Ses premiers contacts avec la Résistance eurent lieu en milieu étudiant, à la faculté des sciences de Paris. Quelques jours après les manifestations du 11 novembre 1940, Bianca fut arrêtée, après une perquisition du petit hôtel meublé où elle habitait. Emmenée à la Préfecture de police, elle ne fut pas retenue : elle n’était pas fichée et avait un passeport roumain à jour. De même, après le Statut des juifs d’octobre 1940, elle s’était présentée pour être recensée comme juive, mais n’avait pas fait le pas suivant, d’aller recevoir un tampon sur sa carte d’identité. Ainsi se retrouva-t-elle désormais dans une sorte de semi-clandestinité.
Au printemps 1941, elle entra en contact avec « Emmanuel » (Olaso) qui dirigeait le service technique de l’OS-MOI et qui la chargea de trouver des produits chimiques. Ce fut ensuite le passage à la lutte armée. Entrée en contact avec le groupe roumain de la MOI, elle intégra l’OS puis les FTP dès leur création en mai 1942 (matricule 10452, pseudonyme « Monique »). Aux côtés du responsable militaire Boris Holban, elle mit sur pied le service de renseignement des FTP-MOI, chargé de repérer des objectifs d’action contre l’occupant.

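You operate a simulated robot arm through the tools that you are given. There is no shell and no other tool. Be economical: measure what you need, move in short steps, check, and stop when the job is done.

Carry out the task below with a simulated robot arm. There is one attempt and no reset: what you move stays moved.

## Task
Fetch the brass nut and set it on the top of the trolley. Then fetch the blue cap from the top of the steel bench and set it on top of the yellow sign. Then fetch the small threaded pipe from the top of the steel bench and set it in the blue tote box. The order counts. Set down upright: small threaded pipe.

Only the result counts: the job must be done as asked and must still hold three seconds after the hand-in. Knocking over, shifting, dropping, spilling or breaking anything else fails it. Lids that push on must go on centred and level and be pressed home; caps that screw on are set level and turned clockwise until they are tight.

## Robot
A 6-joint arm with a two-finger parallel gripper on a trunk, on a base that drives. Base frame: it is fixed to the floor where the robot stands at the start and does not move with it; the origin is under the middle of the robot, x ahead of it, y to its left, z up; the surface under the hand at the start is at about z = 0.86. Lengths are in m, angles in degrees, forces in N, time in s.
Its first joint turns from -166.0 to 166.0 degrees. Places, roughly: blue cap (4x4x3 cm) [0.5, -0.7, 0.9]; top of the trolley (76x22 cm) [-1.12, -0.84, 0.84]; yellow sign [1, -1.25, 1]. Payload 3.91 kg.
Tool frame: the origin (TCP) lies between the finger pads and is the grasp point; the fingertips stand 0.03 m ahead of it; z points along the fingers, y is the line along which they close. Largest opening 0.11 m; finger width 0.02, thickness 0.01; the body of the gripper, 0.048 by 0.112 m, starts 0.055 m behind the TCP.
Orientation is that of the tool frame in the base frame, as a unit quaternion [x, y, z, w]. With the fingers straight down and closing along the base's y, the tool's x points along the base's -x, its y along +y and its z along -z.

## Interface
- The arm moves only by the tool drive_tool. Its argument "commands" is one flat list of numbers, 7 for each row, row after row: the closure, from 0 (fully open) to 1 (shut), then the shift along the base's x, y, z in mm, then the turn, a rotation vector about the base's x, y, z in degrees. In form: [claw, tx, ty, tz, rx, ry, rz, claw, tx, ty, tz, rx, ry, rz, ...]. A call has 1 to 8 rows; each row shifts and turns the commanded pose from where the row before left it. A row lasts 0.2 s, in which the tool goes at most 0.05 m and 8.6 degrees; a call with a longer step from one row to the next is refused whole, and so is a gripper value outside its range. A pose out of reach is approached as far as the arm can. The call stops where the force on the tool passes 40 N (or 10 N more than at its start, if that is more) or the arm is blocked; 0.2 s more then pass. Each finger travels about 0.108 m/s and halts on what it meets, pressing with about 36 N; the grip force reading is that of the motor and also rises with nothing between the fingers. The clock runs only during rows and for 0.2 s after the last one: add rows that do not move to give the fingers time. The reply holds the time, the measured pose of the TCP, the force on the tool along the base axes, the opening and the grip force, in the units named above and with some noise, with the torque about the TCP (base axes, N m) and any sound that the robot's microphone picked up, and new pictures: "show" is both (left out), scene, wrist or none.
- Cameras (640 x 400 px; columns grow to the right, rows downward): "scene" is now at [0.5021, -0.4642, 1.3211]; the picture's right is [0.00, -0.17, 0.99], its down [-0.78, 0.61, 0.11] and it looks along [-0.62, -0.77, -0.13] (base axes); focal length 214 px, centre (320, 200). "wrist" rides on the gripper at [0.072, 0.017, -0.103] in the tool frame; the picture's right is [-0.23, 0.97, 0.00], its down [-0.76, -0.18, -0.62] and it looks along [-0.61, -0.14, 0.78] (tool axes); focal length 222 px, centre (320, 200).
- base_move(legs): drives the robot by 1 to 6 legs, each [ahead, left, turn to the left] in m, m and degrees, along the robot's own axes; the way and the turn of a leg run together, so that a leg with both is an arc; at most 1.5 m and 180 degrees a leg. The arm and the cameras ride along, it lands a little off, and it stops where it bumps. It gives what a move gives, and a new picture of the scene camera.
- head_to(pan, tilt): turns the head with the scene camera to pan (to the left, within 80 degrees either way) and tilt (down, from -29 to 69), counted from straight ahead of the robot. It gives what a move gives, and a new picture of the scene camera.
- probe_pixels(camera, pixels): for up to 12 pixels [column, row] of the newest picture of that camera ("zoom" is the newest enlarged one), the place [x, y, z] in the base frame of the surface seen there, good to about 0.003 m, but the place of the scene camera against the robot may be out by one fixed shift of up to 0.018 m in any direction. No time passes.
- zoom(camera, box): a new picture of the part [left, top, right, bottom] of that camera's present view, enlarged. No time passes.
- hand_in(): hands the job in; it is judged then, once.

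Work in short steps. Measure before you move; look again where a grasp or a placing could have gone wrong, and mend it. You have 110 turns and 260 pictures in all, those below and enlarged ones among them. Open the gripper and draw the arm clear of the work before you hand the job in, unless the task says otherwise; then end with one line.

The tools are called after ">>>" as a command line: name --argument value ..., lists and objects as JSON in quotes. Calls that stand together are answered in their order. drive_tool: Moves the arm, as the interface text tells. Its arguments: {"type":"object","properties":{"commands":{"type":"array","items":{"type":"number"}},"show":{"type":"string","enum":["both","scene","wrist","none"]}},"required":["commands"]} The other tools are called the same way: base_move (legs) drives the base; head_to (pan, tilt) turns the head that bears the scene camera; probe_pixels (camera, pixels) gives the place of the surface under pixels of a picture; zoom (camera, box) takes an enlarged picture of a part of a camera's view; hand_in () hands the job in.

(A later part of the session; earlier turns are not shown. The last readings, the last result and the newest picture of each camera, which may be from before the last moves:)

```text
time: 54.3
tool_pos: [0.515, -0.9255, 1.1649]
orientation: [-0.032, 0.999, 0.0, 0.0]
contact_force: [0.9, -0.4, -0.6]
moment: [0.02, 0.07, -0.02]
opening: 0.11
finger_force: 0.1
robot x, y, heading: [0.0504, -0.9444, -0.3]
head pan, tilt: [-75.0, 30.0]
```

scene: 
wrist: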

Début décembre 1942, « Monique » prépara l’attaque d’un garage de l’avenue Simon Bolivar (XIXe arr.), transformé par les Allemands en atelier de réparation. Elle participa, en janvier 1943, à l’opération sur le très grand garage à plusieurs niveaux de la rue de Laborde, dans un quartier bourré d’Allemands. Mais l’affaire la plus importante, préparée par le service de renseignement, à partir de mai 1943, fut la filature du général SS Julius Ritter, principal responsable en France chargé de recruter et d’envoyer en Allemagne les requis du STO. Le général fut abattu le 28 septembre par une équipe composée de Marcel Rayman, Celestino Alfonso et Léo Kneler.
Elle échappa en novembre 1943 à la vague d’arrestations qui démantela les FTP-MOI mais participa à l’exécution du traître Dawidowicz le 23 décembre. « Monique » fut ensuite nommée responsable FTP-MOI pour la zone Nord, où elle poursuivit ses missions jusqu’à la Libération : Nord, Pas-de-Calais, Est, surtout Nancy. Elle termina la guerre comme lieutenant FFI et reçut par la suite la Médaille de la Résistance.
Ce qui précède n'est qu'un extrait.